The history of the Jewish people has undoubtedly been filled with much suffering and sorrow. But in recent decades we have let that internalized trauma seep out of Tisha B’Av, and the entirety of the Jewish experience. Too many Jews think that the essence of Judaism is remembering the Holocaust. Too many Jews hid their identity until the alt-right started an anti-Semitic meme, and now they have dog whistles around their twitter handles. And too many Jews justify the oppression of the Palestinians with discussions about the next Hitler who is going to come and kill us. Somehow, anti-Semitic trauma has become the sum total of our identity.

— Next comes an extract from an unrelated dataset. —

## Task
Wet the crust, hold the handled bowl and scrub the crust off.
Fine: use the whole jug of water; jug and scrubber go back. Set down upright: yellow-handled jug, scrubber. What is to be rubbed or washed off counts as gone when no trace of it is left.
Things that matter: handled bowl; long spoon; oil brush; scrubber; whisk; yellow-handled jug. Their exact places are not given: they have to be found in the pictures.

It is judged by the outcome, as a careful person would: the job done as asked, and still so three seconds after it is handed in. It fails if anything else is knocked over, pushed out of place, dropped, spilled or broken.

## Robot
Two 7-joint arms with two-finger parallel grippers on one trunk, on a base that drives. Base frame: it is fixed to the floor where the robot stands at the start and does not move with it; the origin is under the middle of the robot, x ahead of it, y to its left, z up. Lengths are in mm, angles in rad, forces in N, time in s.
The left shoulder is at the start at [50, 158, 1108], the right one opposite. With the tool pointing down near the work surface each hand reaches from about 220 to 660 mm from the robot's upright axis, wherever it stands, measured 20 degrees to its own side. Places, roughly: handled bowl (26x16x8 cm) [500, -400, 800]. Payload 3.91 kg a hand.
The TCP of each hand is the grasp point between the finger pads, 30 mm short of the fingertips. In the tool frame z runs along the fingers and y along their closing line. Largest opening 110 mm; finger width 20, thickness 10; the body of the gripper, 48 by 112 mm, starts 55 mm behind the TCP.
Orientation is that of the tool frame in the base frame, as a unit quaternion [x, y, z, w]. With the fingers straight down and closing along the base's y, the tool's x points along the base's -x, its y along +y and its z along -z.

The mass accumulation of tragedy on Tisha B’Av has a powerful message to those of us struggling with the centrality of trauma in our Jewish lives. Pick one day, and get it all out. Get it all out so that every other day does not have to revolve around hunting for anti-Semitic tropes in social justice movements’ platforms. Get it all out so that Judaism can bring meaning to your life, not just tribal paranoia.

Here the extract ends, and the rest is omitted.